The Infrastructure Layer as Coordination Bottleneck
Mistral AI's CEO Arthur Mensch stated this week that Europe has approximately two years to avoid becoming America's AI "vassal state," and that dominance will be determined by whoever controls chips, energy, and computing infrastructure. This is not geopolitical rhetoric. It is a precise description of how platform coordination actually works at the infrastructure level. The entity that controls the substrate controls the terms on which all higher-level actors can participate. This is what makes Nvidia's position categorically different from, say, a software company with a large user base. Software platforms can be forked, replicated, or displaced. Physical compute infrastructure cannot be replicated on a two-year timeline regardless of investment levels.
This structural dynamic maps directly onto what coordination theorists have identified as the difference between markets and platforms. Classical market coordination assumes that actors arrive with pre-formed competencies and transact on the basis of price signals. Platform coordination, by contrast, shapes the competencies that actors can develop. The entity controlling the platform shapes not just prices but the space of possible actions available to participants (Kellogg, Valentine, and Christin, 2020). What Nvidia has done is move this logic one level down the stack. It does not operate a software platform - it controls the physical substrate on which platforms themselves must run. The coordination leverage this creates is correspondingly more durable.
The Awareness-Capability Gap at the National Level
Mensch's two-year warning illustrates a phenomenon that appears repeatedly in algorithmic coordination research but is rarely applied at the level of national industrial policy: awareness of a structural disadvantage does not automatically generate the capability to address it. European policymakers have discussed AI sovereignty for several years. The awareness is not absent. What is absent is the schema-level understanding of how infrastructure lock-in actually compounds over time. There is a meaningful difference between knowing that compute concentration is a problem and understanding the specific mechanism by which early compute advantages translate into irreversible capability gaps through feedback effects in model training, talent concentration, and data accumulation.
Hatano and Inagaki (1986) drew a foundational distinction between routine expertise and adaptive expertise. Routine expertise is procedural knowledge that transfers only within familiar contexts. Adaptive expertise involves internalized principles that allow effective response to novel structural configurations. A policy response to Nvidia's dominance that focuses on replicating specific products - building a "European Nvidia" - is a form of routine expertise application. It responds to the surface features of the problem rather than its structural logic. The more productive intervention would target the coordination mechanism itself: the feedback loop between compute access, model capability, and economic returns that makes early infrastructure positions self-reinforcing.

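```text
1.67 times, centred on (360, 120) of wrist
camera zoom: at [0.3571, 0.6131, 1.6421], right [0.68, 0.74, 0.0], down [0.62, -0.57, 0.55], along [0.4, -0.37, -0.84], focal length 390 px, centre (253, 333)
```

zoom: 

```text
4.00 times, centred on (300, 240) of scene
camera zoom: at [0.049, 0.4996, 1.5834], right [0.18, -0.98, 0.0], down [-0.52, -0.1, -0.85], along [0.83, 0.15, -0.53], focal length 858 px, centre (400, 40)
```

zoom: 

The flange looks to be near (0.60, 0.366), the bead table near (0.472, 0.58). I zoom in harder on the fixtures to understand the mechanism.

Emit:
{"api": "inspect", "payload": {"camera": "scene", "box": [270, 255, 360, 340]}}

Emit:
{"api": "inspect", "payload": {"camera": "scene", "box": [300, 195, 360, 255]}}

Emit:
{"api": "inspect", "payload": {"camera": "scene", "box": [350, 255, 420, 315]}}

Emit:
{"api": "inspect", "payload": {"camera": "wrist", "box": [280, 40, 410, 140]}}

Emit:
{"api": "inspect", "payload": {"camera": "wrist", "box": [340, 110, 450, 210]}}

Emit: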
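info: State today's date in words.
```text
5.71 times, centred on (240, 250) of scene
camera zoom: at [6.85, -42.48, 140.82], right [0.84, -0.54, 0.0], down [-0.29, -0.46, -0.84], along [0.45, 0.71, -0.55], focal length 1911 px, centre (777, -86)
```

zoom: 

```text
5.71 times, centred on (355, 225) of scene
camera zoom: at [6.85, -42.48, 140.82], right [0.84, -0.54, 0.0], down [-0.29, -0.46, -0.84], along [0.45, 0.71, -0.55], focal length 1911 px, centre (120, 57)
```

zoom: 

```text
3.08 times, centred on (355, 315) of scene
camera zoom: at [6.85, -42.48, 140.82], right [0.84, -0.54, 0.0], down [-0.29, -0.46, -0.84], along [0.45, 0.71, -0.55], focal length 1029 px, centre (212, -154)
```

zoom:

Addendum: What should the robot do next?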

What the Valuation Is Actually Measuring
It is worth being precise about what $5.52 trillion in market value represents in structural terms. Markets price assets based on expected future cash flows discounted by risk. For Nvidia to sustain a valuation at this level, investors are implicitly pricing in a sustained period of near-monopoly rents on compute infrastructure. This is a bet not just on Nvidia's engineering quality but on the barriers to entry in chip fabrication remaining prohibitively high. Those barriers are not primarily technical. They are organizational, logistical, and geopolitical: the supply chains, skilled labor concentrations, and regulatory relationships that make advanced semiconductor manufacturing possible are distributed across a small number of locations and accumulated over decades.
Schor et al. (2020) describe platform-mediated dependence as a condition in which workers cannot exit relationships with platforms without losing access to the coordination infrastructure on which their livelihoods depend. The same structural logic applies at the level of AI companies, national governments, and entire economic sectors in relation to compute infrastructure. Mensch is describing a form of structural dependence that is not yet fully priced into policy responses outside the United States. Nvidia's valuation suggests that financial markets have already internalized this assessment. The coordination question worth watching is whether the actors who are structurally dependent will develop adaptive responses or simply more articulate folk theories about a problem they cannot yet navigate.
References
Hatano, G., and Inagaki, K. (1986). Two courses of expertise. In H. Stevenson, H. Azuma, and K. Hakuta (Eds.), Child development and education in Japan (pp. 262-272). Freeman.
Kellogg, K. C., Valentine, M. A., and Christin, A. (2020). Algorithms at work: The new contested terrain of control. Academy of Management Annals, 14(1), 366-410.
Schor, J. B., Attwood-Charles, W., Cansoy, M., Ladegaard, I., and Wengronowitz, R. (2020). Dependence and precarity in the platform economy. Theory and Society, 49(5-6), 833-861.